§ **CHALLENGE**
How many of the lines below include "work"? Give the number and no other words.

========================

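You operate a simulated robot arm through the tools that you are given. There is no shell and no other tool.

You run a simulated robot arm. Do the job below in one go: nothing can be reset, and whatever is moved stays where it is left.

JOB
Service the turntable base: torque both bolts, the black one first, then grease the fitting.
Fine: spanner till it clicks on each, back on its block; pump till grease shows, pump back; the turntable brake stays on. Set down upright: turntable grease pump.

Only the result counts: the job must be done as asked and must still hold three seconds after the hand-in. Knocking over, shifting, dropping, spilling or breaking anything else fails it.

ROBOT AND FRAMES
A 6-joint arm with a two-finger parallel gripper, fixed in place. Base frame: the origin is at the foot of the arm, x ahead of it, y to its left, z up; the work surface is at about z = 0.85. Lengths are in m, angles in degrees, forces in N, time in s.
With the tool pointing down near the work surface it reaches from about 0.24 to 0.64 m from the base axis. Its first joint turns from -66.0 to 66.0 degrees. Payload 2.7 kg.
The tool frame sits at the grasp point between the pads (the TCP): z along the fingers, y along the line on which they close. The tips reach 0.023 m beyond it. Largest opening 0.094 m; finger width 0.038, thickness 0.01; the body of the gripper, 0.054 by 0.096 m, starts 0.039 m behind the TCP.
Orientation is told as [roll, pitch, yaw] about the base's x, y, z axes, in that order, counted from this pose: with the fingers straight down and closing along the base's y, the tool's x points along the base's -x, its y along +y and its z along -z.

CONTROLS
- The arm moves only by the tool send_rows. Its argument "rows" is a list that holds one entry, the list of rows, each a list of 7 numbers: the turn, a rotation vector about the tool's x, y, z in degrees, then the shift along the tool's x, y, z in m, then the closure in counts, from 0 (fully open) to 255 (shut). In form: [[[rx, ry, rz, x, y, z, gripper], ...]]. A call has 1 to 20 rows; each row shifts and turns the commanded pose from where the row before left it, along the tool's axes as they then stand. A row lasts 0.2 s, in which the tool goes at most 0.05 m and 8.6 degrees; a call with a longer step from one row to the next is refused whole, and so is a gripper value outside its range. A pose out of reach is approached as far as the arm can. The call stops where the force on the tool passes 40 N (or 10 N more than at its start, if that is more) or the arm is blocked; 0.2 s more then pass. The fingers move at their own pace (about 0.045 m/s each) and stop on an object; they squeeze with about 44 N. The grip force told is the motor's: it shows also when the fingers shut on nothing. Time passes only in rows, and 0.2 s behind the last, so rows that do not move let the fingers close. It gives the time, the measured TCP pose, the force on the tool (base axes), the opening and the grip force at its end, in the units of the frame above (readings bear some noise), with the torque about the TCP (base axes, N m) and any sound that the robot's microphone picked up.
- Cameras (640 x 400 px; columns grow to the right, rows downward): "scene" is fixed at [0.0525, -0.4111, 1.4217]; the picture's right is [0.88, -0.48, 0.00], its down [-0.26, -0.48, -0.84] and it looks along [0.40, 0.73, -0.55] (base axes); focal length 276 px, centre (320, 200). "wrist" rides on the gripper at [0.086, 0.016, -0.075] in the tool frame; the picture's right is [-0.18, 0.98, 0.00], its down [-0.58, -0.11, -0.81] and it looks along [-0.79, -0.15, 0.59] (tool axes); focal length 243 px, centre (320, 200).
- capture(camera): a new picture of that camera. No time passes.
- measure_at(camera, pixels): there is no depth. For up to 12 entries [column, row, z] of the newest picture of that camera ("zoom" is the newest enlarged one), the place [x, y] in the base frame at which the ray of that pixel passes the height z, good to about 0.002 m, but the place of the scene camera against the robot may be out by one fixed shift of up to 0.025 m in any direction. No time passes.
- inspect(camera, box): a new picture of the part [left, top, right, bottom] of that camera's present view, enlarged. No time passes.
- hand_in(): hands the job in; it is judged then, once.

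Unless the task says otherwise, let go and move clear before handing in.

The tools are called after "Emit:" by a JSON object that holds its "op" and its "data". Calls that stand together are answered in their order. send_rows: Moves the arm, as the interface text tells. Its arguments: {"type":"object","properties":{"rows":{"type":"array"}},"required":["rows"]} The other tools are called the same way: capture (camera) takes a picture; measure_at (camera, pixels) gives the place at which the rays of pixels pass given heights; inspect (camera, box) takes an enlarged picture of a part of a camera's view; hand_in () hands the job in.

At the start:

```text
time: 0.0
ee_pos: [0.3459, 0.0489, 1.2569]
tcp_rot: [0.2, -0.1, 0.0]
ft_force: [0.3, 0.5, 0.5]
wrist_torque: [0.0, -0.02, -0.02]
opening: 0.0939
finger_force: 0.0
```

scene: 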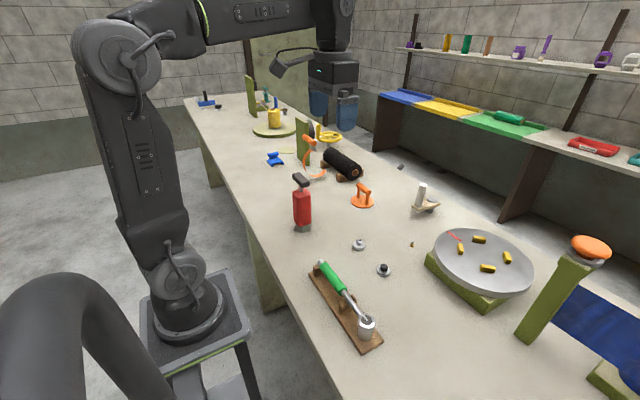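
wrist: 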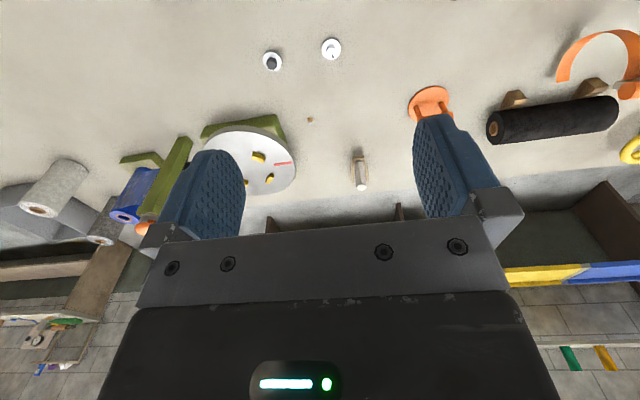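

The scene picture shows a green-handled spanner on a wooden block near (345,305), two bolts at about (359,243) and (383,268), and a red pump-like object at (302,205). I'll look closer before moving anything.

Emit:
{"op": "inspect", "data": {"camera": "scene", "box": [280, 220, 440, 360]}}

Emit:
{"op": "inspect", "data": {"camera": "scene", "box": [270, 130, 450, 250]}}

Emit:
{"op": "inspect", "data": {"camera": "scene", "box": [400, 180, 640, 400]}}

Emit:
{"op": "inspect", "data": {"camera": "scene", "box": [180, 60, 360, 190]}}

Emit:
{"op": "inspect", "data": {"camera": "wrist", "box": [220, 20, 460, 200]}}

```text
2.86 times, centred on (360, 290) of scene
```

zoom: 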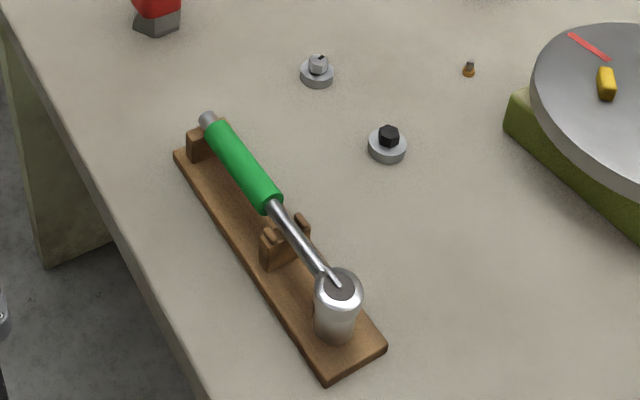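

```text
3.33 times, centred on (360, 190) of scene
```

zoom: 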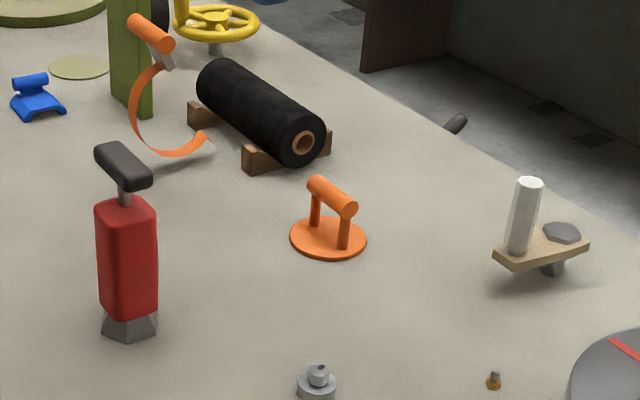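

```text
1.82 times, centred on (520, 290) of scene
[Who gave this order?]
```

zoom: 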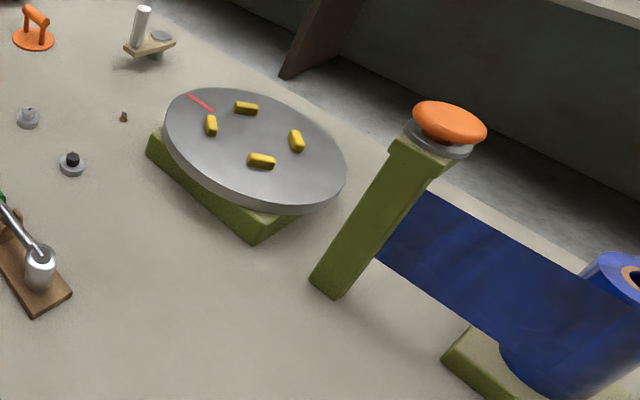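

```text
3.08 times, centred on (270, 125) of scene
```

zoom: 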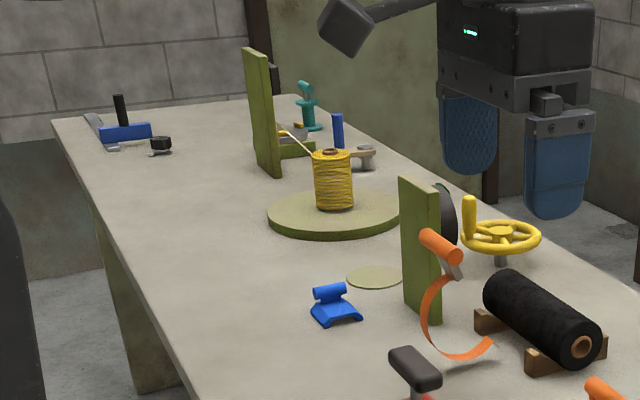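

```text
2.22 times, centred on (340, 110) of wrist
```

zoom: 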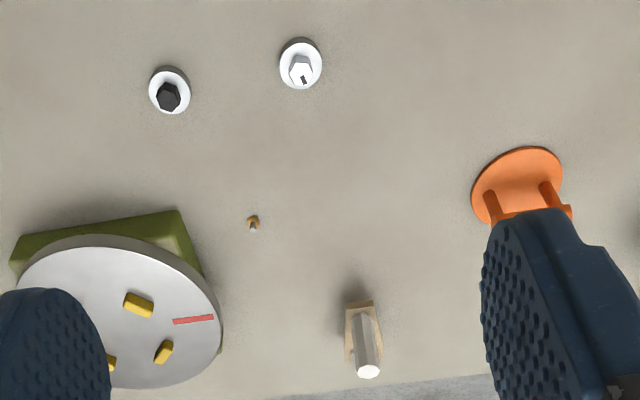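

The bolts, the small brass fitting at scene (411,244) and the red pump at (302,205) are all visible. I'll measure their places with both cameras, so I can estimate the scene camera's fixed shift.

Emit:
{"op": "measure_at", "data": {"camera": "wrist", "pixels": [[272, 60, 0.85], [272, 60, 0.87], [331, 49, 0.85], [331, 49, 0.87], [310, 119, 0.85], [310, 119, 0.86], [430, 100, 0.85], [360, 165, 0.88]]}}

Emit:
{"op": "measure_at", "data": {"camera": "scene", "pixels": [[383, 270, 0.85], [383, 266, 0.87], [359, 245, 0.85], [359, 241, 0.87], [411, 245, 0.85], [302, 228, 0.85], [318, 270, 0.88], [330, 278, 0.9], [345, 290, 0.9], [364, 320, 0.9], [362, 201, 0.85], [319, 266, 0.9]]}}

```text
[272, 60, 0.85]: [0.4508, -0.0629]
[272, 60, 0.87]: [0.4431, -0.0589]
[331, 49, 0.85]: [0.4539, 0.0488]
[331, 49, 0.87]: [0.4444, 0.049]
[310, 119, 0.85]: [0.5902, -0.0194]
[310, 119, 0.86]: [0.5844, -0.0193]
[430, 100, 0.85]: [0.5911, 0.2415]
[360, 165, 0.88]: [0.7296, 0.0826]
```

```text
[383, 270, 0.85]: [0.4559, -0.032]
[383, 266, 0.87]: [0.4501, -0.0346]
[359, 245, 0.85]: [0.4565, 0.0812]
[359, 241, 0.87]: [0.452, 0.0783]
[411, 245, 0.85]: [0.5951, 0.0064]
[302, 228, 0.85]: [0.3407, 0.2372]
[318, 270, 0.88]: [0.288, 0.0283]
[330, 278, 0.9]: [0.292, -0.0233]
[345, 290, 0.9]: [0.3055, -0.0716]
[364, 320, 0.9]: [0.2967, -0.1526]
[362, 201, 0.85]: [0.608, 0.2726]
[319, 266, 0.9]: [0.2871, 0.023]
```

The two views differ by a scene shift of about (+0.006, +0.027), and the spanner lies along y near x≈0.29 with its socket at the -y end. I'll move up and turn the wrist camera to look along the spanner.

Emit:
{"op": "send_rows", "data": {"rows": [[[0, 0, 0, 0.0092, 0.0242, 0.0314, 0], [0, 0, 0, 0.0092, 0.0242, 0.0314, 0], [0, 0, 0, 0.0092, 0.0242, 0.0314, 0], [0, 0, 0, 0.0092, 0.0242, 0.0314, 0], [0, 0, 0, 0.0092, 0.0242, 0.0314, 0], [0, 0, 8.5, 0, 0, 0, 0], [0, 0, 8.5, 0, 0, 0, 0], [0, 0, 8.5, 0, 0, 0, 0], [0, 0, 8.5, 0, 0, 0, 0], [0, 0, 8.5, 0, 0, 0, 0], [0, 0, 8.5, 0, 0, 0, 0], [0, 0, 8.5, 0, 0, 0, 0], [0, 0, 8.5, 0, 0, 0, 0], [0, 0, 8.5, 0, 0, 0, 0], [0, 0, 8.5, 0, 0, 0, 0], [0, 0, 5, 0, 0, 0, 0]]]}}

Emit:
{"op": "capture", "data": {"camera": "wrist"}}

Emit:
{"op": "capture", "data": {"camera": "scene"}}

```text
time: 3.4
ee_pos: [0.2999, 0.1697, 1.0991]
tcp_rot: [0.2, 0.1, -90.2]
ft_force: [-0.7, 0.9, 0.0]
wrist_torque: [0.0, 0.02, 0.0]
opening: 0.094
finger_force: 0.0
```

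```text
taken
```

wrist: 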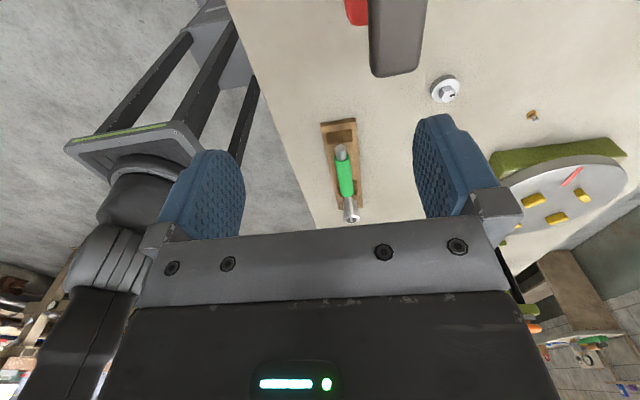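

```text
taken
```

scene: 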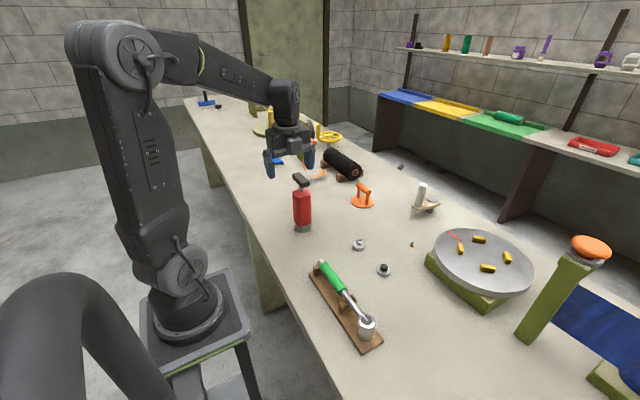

========================

§ **WRITTEN REPLY**
2